— WRITTEN REQUEST 1 —
Retype the given text from its first word to its last.

— GIVEN TEXT —
^^^^

Frank Lloyd Wright’s only skyscraper is facing an ugly fate

Amidst misplaced enthusiasm, bankruptcies and financial crises, plans for the 'rebirth' of the great American architect's tree-inspired skyscraper are fading.

Frank Lloyd Wright, Price Tower, Bartlesville, Oklahoma, USA 1956. Photo Warren LeMay from Flickr

The reasons of the market are sometimes ruthless, and even an architectural masterpiece such as the Price Tower in Bartlesville, Oklahoma, risks succumbing to the harsh law of profit: the only skyscraper built by Frank Lloyd Wright, and the only vertical oriented building he designed (together with the S.C. Johnson Wax Research Tower in Racine, Wisconsin), runs the risk of losing not only the opportunity to revive after years of financial agony, but also its identity.

The building, constructed in 1956, seems almost accidentally embedded in the city's skyline, far from the spotlight of other more attractive capitals of modern architecture. It was in fact an unforeseen gust of wind (raised by the Great Depression) that made the work originally conceived in the late 1920s by Wright for a residential tower in New York “land” on the Oklahoma prairies, and repurposed in Bartlesville as the headquarters of the H.C. Price Company oil company.

^^^^

— INFORMATION PROVIDED —
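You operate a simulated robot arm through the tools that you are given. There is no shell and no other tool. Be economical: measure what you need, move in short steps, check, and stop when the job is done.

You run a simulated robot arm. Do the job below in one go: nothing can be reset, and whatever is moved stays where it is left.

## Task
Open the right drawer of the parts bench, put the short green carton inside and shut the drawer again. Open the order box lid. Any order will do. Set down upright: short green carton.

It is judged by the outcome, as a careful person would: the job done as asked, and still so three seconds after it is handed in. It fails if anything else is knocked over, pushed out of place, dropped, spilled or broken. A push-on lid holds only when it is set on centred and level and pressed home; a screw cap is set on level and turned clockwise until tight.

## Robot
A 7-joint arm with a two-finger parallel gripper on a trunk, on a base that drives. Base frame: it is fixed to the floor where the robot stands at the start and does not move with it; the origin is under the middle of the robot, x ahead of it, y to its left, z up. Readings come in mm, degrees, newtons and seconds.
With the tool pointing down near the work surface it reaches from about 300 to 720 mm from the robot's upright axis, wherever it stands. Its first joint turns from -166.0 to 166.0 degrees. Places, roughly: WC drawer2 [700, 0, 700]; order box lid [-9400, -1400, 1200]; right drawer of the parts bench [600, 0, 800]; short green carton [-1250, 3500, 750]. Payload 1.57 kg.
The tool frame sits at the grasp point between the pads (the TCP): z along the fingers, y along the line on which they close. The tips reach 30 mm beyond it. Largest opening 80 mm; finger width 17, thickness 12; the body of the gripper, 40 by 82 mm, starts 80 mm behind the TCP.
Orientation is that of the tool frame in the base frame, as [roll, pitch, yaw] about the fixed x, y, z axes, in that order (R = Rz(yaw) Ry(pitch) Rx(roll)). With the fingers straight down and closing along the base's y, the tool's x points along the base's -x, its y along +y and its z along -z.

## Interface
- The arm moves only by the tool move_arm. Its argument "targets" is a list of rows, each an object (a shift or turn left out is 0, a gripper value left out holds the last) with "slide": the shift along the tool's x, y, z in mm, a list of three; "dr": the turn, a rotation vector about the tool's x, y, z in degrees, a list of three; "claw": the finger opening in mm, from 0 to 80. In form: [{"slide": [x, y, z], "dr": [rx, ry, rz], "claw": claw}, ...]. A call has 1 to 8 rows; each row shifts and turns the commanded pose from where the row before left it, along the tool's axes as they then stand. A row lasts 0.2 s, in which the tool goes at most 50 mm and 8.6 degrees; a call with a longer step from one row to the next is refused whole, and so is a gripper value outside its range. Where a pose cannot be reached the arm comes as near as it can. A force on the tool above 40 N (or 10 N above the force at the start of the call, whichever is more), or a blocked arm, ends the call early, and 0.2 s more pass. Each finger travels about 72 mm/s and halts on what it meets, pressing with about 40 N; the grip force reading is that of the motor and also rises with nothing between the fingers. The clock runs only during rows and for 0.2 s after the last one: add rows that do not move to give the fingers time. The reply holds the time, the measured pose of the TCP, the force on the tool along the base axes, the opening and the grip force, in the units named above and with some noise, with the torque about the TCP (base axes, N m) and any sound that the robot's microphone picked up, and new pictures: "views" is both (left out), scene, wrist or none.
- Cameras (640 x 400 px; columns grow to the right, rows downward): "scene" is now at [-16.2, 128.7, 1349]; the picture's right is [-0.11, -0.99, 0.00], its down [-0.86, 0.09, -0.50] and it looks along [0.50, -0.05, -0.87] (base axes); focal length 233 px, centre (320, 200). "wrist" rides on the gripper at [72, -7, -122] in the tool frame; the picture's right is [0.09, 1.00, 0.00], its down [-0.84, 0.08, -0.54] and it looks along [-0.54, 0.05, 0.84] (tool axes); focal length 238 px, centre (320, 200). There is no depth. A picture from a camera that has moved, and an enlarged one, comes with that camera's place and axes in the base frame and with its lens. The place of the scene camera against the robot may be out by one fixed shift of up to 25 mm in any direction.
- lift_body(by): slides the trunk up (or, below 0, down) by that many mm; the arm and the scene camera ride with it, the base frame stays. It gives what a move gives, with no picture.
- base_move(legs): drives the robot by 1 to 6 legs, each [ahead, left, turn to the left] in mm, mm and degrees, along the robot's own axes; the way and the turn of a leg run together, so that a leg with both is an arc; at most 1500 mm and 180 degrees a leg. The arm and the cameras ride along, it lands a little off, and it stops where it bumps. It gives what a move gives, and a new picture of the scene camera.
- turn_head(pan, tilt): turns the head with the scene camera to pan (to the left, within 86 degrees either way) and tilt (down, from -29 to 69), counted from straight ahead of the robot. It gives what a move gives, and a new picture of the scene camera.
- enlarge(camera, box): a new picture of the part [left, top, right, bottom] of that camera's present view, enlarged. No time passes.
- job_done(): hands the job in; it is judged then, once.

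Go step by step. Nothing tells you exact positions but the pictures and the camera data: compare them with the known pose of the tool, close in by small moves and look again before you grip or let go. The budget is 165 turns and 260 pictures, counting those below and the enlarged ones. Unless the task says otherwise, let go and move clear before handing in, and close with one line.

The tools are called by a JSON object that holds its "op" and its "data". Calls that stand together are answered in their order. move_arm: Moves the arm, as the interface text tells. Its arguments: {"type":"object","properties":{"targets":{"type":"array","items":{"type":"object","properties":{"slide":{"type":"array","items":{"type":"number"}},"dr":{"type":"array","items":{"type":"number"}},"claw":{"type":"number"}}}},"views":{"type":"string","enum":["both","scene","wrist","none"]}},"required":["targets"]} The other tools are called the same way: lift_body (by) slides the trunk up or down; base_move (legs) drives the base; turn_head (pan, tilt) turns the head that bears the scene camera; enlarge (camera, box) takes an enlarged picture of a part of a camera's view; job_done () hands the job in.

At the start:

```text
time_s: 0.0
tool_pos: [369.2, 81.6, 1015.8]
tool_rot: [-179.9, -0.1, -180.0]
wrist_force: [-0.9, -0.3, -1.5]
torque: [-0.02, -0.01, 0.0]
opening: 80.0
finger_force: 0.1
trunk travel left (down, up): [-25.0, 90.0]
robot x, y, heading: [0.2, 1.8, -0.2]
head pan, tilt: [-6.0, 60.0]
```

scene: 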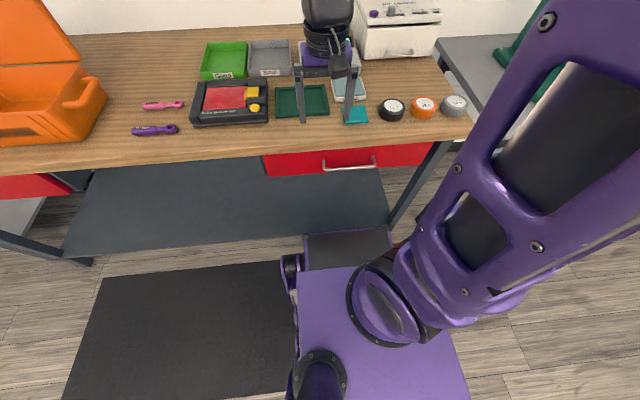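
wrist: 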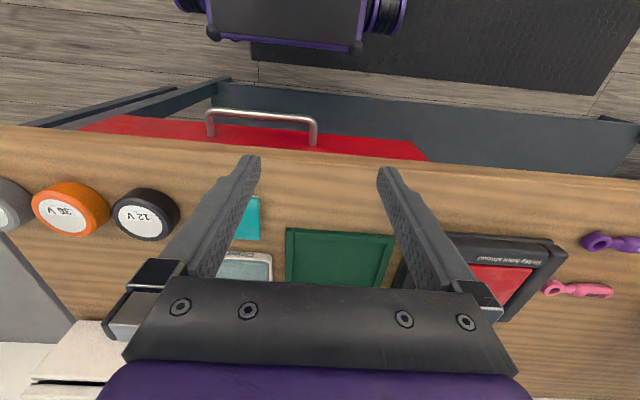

^^^^

— WRITTEN REQUEST 2 —
Return exactly the lines above from the line that has "- enlarge(camera, box): a" through the line that has "Go step by step.", inclusive, and nothing else. Use a numbered list and skip empty lines.

— TASK RESULT 1 —
Frank Lloyd Wright’s only skyscraper is facing an ugly fate

Amidst misplaced enthusiasm, bankruptcies and financial crises, plans for the 'rebirth' of the great American architect's tree-inspired skyscraper are fading.

Frank Lloyd Wright, Price Tower, Bartlesville, Oklahoma, USA 1956. Photo Warren LeMay from Flickr

The reasons of the market are sometimes ruthless, and even an architectural masterpiece such as the Price Tower in Bartlesville, Oklahoma, risks succumbing to the harsh law of profit: the only skyscraper built by Frank Lloyd Wright, and the only vertical oriented building he designed (together with the S.C. Johnson Wax Research Tower in Racine, Wisconsin), runs the risk of losing not only the opportunity to revive after years of financial agony, but also its identity.

The building, constructed in 1956, seems almost accidentally embedded in the city's skyline, far from the spotlight of other more attractive capitals of modern architecture. It was in fact an unforeseen gust of wind (raised by the Great Depression) that made the work originally conceived in the late 1920s by Wright for a residential tower in New York “land” on the Oklahoma prairies, and repurposed in Bartlesville as the headquarters of the H.C. Price Company oil company.

— TASK RESULT 2 —
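1. - enlarge(camera, box): a new picture of the part [left, top, right, bottom] of that camera's present view, enlarged. No time passes.
2. - job_done(): hands the job in; it is judged then, once.
3. Go step by step. Nothing tells you exact positions but the pictures and the camera data: compare them with the known pose of the tool, close in by small moves and look again before you grip or let go. The budget is 165 turns and 260 pictures, counting those below and the enlarged ones. Unless the task says otherwise, let go and move clear before handing in, and close with one line.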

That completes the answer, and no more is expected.